In recent years, engineers and scientists worldwide have been working on new technologies for generating electricity from renewable energy sources, including photovoltaics (PVs), wind turbines and hydro-power generators. An alternative solution for mitigating the impact of climate change could be to convert the excess or waste heat generated by industries, households and hot natural environments into electricity.

This approach, known as thermoelectric power generation, relies on the use of materials with valuable thermoelectric properties. Specifically, when these materials are exposed to particularly high temperatures on one side and colder ones on the other, electrons within them start to flow from the hot side to the cooler one, which generates electrical potential

While recent works have identified some promising thermoelectric materials, the module performance is unsatisfactory due to the challenges associated with designing and fabricating optimum module structures. This significantly limits their potential real-world integration in thermoelectric modules.

Researchers at Pohang University of Science and Technology, the George Washington University and other institutes recently introduced a new strategy for designing thermoelectric materials based on copper selenide (Cu2Se).

This strategy, outlined in a paper published in Nature Energy, allowed them to design promising materials for high-power generation using techniques that could be easier to reproduce on a large scale.

“Traditional thermoelectric devices consist of p- and n-type semiconductor legs, cuboid in shape, arranged in a thermocouple configuration,” Jae Sung Son, co-author of the paper, told Tech Xplore. “In these devices, the design of these legs, in terms of length and aspect ratio, is crucial for optimizing the thermal and electrical resistances to maximize power generation.

“In this context, non-cuboid three-dimensional (3D) geometries could offer additional level of control over thermal and electrical transport, potentially enhancing device performance beyond what cuboid legs can achieve.”

In 2020, the research team led by Prof. Saniya LeBlanc at the George Washington University published a paper exploring the leg influence of the semiconductor legs used on the thermoelectric performance of thermoelectric power generators, via a series of simulations. But the potential of non-cuboid legs had yet to be assessed in experimental settings.

“Our group has been working on 3D printing of thermoelectric materials and devices that would allow us to realize the complex geometry of thermoelectric materials that can’t be achieved by traditional manufacturing processes and investigate their impact on power generation performances,” Son explained.

As part of their study, Son and his colleagues used 3D finite element model simulations to design non-cuboid geometries for the semiconductor legs. They then fabricated these geometric designs using 3D printing techniques and experimentally assessed their performance.

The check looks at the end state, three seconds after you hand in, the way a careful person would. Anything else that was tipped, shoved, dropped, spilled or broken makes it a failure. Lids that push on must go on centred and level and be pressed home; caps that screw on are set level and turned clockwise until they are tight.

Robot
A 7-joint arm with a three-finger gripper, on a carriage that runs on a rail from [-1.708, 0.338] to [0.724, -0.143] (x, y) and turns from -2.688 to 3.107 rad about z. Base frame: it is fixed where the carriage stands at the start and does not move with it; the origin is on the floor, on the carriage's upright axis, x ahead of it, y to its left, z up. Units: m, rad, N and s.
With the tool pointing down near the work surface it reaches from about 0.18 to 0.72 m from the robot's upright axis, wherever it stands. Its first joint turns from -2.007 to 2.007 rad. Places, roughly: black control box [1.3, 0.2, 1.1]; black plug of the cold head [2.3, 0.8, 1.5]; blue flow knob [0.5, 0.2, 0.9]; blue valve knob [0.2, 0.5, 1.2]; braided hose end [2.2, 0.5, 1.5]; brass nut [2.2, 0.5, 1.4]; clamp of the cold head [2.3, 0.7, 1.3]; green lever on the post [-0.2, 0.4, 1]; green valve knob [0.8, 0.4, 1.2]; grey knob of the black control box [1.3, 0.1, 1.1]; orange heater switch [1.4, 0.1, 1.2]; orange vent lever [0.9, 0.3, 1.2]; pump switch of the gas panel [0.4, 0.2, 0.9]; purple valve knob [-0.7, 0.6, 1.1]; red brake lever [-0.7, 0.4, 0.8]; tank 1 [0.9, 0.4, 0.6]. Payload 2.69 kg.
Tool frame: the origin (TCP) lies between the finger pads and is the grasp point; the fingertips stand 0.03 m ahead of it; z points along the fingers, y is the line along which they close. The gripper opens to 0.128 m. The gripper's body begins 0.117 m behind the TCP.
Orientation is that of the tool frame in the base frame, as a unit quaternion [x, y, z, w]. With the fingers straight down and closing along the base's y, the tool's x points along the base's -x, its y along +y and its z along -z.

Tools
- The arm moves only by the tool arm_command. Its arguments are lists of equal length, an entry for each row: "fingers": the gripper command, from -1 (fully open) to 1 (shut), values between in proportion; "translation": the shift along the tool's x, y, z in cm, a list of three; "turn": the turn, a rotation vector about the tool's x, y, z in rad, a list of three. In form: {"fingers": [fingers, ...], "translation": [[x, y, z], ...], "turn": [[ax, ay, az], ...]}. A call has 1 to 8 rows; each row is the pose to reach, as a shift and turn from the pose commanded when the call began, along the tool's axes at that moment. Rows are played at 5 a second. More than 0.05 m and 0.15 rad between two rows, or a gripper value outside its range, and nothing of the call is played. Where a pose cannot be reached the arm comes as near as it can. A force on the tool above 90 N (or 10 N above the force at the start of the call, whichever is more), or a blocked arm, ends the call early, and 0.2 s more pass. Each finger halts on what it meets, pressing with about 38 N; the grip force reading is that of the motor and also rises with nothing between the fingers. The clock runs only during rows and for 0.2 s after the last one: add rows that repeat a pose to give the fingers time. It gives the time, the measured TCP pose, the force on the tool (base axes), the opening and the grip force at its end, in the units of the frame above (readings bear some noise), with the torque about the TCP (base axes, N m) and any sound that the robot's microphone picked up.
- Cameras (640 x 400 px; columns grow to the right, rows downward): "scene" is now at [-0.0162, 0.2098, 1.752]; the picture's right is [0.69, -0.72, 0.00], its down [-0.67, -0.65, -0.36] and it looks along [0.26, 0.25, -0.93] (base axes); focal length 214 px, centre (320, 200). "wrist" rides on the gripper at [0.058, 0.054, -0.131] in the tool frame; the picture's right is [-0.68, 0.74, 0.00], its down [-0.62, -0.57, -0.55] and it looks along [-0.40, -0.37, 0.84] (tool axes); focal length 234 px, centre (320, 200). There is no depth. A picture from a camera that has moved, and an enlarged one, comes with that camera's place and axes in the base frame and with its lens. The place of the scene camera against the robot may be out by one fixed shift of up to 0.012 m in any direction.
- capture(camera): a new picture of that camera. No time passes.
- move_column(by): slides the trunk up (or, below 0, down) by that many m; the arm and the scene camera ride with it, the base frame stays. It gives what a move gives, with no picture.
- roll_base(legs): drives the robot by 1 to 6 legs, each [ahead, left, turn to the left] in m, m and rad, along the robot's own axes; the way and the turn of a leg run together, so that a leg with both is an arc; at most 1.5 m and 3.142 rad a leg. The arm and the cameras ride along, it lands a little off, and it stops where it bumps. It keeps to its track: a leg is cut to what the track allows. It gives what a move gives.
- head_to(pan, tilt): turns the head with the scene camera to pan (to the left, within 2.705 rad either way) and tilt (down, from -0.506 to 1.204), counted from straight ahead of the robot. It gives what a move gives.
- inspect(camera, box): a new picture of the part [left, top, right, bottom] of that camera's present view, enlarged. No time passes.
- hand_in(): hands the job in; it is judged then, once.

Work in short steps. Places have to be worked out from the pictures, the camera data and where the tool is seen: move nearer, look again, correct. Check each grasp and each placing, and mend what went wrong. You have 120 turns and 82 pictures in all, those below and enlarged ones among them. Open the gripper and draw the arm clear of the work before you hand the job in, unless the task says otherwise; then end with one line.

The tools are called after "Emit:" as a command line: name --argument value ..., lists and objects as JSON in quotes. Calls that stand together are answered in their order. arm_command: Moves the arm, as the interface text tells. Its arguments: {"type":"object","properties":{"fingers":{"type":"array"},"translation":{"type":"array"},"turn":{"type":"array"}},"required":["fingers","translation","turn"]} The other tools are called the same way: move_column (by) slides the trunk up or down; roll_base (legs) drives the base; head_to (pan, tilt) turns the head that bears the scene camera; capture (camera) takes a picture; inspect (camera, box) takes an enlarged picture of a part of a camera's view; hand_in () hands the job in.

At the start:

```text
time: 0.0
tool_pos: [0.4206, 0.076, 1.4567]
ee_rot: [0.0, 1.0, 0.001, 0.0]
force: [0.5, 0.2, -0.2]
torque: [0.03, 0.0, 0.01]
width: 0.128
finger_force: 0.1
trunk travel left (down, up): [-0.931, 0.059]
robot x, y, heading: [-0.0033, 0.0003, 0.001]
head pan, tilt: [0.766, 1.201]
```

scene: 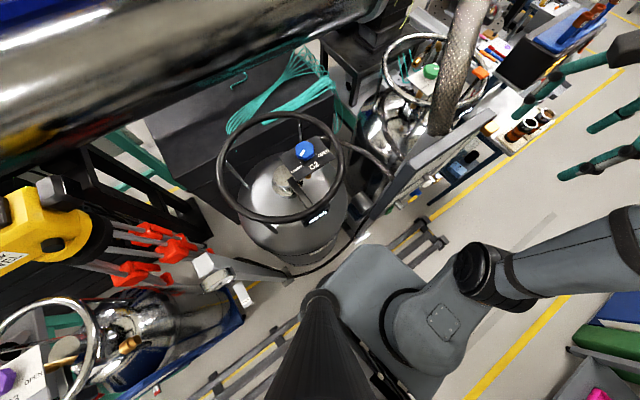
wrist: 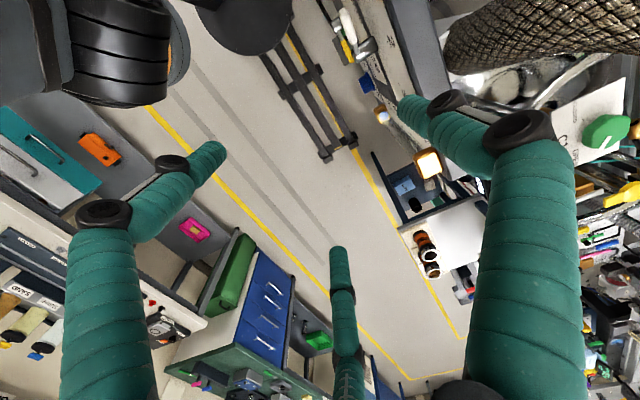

“We chose Cu2Se as a model material, due to its high material efficiency at high temperatures,” Son said. “We conducted numerical simulations on eight different geometries, both cuboid and non-cuboids, to evaluate power generation under various working conditions.

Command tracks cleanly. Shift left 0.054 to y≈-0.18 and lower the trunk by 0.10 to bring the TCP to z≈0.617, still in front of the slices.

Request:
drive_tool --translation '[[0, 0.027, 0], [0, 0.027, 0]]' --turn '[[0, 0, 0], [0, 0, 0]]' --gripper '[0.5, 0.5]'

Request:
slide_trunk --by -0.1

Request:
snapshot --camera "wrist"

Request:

“The 3D printing of Cu2Se particle-based colloid inks, tailored by the addition of extra Se82- polyanions enabled us to create the designed geometries of Cu2Se and to comparatively evaluate their power generation performances in a single-leg device.”

The experiments carried out by this team of researchers yielded interesting results, highlighting the potential of some non-cubic legs over others. Specifically, the team observed that legs with an hourglass-shaped geometry attained the highest power generation, both in terms of output power and efficiency.

“This is obviously the first demonstration showing the impact of 3D geometry,” Son said. “We also found that controlled liquid-phase sintering allowed the defect formation of high-density stacking faults and the resulting dislocations. These defects reduced the thermal conductivity of Cu2Se and consequently enhanced the ZT values up to 2.0.”

The recent study by Son and his colleagues confirms that the 3D geometry of thermoelectric materials has a significant impact on the electrical current they can generate. While they specifically used their strategy to design Cu2Se-based materials, in the future it could be applied to other types of thermoelectric materials, allowing researchers to boost the performance of thermoelectric power generators without changing their intrinsic properties.

“In our upcoming studies, we will be applying non-cuboid geometries to different thermoelectric systems, such as segmented devices and Peltier cooling modules,” Son added. “Moreover, integrating structural design tools with thermoelectrics could further enhance device performance and durability.”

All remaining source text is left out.